While at the event, SLEEK spoke to Francesca Lavazza, Member of the Board of Directors at Lavazza, about post-pandemic café culture, art for sustainability and Lavazza’s 2023 Calendar in collaboration with photographer Alex Prager. 

Lavazza Calender 2023 Launch Event Hamburg. Image Courtesy of Lavazza.

SLEEK: The new calendar titled “YES! we’re OPEN“ focuses on the cafè/bar culture, a place where identities meet and embrace their differences. What does the café culture mean to you? How did the pandemic change this?

Francesca Lavazza: Cafe and coffee culture for me is very personal. It comes from a familial place, with Lavazza being founded in 1895 and being passed on for generations. From the very beginning, we’ve been inspired by coffee and how it can connect people. In Italy, cafés are considered a kind of second home. 

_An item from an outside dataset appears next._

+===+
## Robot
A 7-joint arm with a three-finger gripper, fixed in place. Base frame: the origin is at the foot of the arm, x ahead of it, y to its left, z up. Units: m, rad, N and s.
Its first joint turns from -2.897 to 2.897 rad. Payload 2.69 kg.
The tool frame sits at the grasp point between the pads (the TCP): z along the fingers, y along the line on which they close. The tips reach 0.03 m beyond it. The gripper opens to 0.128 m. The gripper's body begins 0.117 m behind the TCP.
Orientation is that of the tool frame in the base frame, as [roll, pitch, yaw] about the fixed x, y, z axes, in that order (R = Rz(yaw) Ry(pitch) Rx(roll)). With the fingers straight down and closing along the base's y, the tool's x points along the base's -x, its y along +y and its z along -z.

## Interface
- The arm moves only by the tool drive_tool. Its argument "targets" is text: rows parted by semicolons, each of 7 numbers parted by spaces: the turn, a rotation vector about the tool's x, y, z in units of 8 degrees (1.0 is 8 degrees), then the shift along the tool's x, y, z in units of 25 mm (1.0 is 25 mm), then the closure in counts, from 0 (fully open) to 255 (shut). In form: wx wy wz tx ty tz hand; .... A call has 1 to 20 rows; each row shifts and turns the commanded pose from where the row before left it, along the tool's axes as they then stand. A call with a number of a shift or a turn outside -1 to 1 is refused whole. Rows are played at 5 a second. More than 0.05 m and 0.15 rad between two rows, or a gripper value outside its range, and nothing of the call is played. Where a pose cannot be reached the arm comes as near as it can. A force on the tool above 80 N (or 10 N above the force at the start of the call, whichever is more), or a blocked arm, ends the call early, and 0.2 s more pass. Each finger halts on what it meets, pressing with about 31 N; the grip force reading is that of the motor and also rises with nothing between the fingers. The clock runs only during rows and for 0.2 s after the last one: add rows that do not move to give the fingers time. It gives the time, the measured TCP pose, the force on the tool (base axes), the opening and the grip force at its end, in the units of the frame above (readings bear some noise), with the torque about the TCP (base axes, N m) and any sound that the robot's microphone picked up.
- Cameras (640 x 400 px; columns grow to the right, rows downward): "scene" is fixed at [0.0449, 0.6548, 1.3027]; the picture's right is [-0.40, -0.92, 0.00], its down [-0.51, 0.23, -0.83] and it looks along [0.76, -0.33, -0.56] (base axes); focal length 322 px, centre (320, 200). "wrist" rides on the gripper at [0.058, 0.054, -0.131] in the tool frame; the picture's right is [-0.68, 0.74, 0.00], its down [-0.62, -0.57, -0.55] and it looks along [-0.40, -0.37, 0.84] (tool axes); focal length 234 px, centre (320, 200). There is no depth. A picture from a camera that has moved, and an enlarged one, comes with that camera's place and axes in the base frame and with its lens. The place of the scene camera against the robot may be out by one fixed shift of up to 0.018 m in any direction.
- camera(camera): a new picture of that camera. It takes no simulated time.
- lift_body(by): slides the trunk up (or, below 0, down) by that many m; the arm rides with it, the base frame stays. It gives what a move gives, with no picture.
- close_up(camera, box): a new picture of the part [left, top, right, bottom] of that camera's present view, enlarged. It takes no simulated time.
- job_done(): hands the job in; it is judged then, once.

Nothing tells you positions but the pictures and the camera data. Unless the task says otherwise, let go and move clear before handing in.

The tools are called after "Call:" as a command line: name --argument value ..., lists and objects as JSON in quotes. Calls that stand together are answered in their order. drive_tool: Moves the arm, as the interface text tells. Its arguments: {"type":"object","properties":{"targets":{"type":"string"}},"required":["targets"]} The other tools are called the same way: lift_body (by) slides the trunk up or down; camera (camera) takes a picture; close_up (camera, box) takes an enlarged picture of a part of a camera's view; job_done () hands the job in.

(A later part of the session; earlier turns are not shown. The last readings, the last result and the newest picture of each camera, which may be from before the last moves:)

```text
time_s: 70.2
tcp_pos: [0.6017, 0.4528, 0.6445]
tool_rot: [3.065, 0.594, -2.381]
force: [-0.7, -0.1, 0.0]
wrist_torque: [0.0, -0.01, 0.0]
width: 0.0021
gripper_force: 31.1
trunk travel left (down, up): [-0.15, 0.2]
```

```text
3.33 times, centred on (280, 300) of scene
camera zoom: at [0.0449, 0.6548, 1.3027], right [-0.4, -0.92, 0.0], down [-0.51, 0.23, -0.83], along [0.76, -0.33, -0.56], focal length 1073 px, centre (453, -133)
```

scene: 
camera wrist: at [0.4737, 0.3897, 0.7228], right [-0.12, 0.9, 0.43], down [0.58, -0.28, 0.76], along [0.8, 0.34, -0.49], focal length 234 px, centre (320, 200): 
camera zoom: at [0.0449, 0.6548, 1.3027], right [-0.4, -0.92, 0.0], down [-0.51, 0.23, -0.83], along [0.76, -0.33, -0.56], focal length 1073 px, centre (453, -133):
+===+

During the pandemic, one thing that impacted everybody collectively was our inability to go out. We were not able to go to our favourite bar, to drink coffee and to relax. But in a way, the pandemic gave us all an opportunity to start again. Lavazza created a very important project that supported bars across Italy to be able to reopen again. We’ve worked closely with the communities around us to provide people once again with a cafe not only open for hospitality but also open to restart, to reshape and redesign a world better than before. 

S: How was the pandemic’s influence on art and culture reflected in the Lavazza Calendar?

FL: For us, the cafe is a kind of ideas space of harmony and humanity, humanity being the most urgent focus in fact. Since the pandemic, we have been developing the idea of The New Humanity through our calendars, which focuses on a collective reflection and revision of a framework for environmentalism. We’re pushing for a more open, more inclusive, more sensitive humanity. 

Lavazza Calendar 2023 Photo by Alex Prager.

S: Lavazza has always stated sustainability as a priority with past Calendars like The Earth Defenders By Steve McCurry which focused on local coffee-growing communities in Africa. In which way does the current Calendar reflect the message of sustainability?

FL: The work with Steve McCurry started in 2002, and was completely dedicated to the coffee-growing community which was really important to us. Through our photography Calendars, made with photographers who are equally as passionate about sustainability, we wanted to promote a positive perspective in a way that supports local communities and farmers. Over the past years, Lavazza has supported many projects to support local communities and farmers, such as Save The Children, the UN and Slow Food. 

S: Why is art a useful medium to carry the message of sustainability to the viewer?

FL: Art is a powerful tool, and it can manifest itself in many ways. In the example of the calendar, it’s photography while another project TOward2030 uses street art to promote change. This was an urban art project that tackled the issue of sustainability by transforming the entire city, from the centre to the suburbs, to shed light on the United Nations’ 17 + 1 Goals.  Working with eighteen street-artists, we were able to reach hidden places to create a moment for people to connect with issues of sustainability. 

Lavazza Calendar 2023 Photo by Alex Prager.

S: Over the past years, Lavazza has supported many projects to support local communities and farmers. In which way are you sending out the message as a brand in an authentic way?

FL: We are promoting collaboration in our continuous partnerships with Slow Food and the UN. Coffee is a raw material, and so we need to work together within and beyond the community to ensure that the extraction of coffee is executed in a sustainable way while still offering opportunities for local communities. We’re also very transparent about our methods and approach, exampled by our book YES! we’re OPEN designed by Fabio Novembre. This book includes the social activities Lavazza has been involved in since 2004. It also includes interviews that touch on themes dear to Lavazza: the concept of being open, sustainability and safeguarding the planet, the idea of travel and its significance and, of course, professional and personal reflections on the experience of the Calendar.